The College Class Version

One of my first consulting gigs was with a company that wrote software for manufacturers and it was there that I met Paul. Paul was an engineer, a great guy and an even better story teller. One day he related about a course he took in college, a 300 or 400 level course required for his engineering degree which basically had the goal of reinventing the wheel. At the beginning of the semester, the professor showed them a basic sled like the one to the left. The goal of the class was to improve the method of transportation within certain guidelines. The important caveat was that they had to justify how they got there. They couldn't just say, "Wheels are better, here." No, they literally had to reinvent the wheel in this class. And over the course of the semester they learned a couple of things. First, wheels are really great tools because they are the culmination of a lot of experience that led through progressive improvements to solve a particular set of problems. Second, they are universally used because they are such a good solution. And, finally, that incremental improvements made over time can lead to vast improvements overall. I mention all of this as the foundation for my next point.

The Software Version

We often talk about reinventing the wheel in the software business. A part of it is the belief that something so generic can't meet our needs but another part of it exists when we think we know better about an existing system (satirically demonstrated here) and decide to rebuild it. As I always say, "When you reinvent the wheel, you run the risk of inventing something that doesn't roll very well." But I think that there are times when taking this approach is necessary.

Reinventing Re-Imagining the Wheel

It was the 60s and America had committed to putting men on the moon, men who could take an American made muscle car with them. Advertising aside, you can't just take your standard Goodyears to the moon for all sorts of reasons related to rubber and cold and heat and vacuum. So the only thing to do was to invent a wheel that could be used on the moon. Unlike many wheel reinventions in software, the engineers didn't start out by throwing the wheel away. Instead, they took the wheel and made the necessary modifications to make it fit a different environment. And it worked flawlessly.
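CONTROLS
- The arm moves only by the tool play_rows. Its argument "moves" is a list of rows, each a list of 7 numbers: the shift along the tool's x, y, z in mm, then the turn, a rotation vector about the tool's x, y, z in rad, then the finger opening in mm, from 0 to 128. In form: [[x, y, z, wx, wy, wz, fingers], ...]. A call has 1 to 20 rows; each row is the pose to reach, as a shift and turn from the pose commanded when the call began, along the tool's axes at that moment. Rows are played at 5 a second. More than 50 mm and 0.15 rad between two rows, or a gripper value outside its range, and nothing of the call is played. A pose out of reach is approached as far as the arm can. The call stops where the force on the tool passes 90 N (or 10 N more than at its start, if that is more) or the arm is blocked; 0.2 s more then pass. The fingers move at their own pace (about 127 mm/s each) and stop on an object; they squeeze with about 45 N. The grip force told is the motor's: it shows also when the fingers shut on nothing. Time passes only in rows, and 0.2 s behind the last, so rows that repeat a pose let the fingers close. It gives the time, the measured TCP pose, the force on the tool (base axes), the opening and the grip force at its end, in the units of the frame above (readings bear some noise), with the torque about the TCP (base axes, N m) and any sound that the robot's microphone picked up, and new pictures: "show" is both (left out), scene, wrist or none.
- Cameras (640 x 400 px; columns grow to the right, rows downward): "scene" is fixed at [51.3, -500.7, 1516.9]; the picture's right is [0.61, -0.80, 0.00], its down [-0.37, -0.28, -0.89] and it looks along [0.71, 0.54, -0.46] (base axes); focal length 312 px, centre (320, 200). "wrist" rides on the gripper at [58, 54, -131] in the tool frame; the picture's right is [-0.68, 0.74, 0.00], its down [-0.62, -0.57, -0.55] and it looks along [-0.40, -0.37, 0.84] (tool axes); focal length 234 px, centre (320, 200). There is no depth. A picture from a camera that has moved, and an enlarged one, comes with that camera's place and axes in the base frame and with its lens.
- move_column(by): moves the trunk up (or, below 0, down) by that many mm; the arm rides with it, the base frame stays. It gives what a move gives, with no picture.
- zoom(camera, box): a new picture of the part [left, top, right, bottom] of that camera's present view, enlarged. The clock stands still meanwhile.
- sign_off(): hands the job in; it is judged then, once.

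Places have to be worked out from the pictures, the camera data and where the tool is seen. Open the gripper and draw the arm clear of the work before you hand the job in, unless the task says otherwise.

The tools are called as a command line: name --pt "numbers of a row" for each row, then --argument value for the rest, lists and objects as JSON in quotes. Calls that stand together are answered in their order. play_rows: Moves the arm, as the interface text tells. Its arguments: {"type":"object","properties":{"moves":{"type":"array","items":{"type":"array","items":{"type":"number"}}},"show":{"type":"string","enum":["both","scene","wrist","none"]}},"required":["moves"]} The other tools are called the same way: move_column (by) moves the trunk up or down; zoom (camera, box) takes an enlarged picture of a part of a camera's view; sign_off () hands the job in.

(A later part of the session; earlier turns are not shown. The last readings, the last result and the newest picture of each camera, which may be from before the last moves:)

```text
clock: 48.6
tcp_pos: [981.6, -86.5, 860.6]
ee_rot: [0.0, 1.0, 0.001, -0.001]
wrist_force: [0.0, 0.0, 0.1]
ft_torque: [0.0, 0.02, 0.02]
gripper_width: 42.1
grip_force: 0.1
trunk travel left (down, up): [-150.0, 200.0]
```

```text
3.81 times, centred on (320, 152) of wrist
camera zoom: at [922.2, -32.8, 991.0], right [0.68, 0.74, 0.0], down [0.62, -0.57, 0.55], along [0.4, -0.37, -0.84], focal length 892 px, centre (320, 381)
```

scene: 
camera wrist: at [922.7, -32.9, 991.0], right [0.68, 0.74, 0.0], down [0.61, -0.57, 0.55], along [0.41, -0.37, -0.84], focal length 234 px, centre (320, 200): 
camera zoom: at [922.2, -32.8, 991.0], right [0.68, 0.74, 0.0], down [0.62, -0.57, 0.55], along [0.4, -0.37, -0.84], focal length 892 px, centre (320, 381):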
Cloud Based Database Design

All of that lead up was to talk about some of the challenges we face in cloud based database design, whether on SQL Data Services or Azure or Amazon or (fill in cloud maker of your choice). The fundamental concepts that make good database design haven't changed. Transactions may need to be handled differently, but data integrity is still an issue. Just because our design needs to work in an alien environment doesn't mean we should throw the baby out with the bath water. Wheels still need to roll along the ground, whether the ground be Terra Firma or Luna Firma. The composition of that wheel needs to change, not the function; and that applies to database design as well, whether running on a single SQL Server or an amorphous1 cloud.


1Yes, I know that cloud computing isn't really amorphous. Even if it was our data would still require form.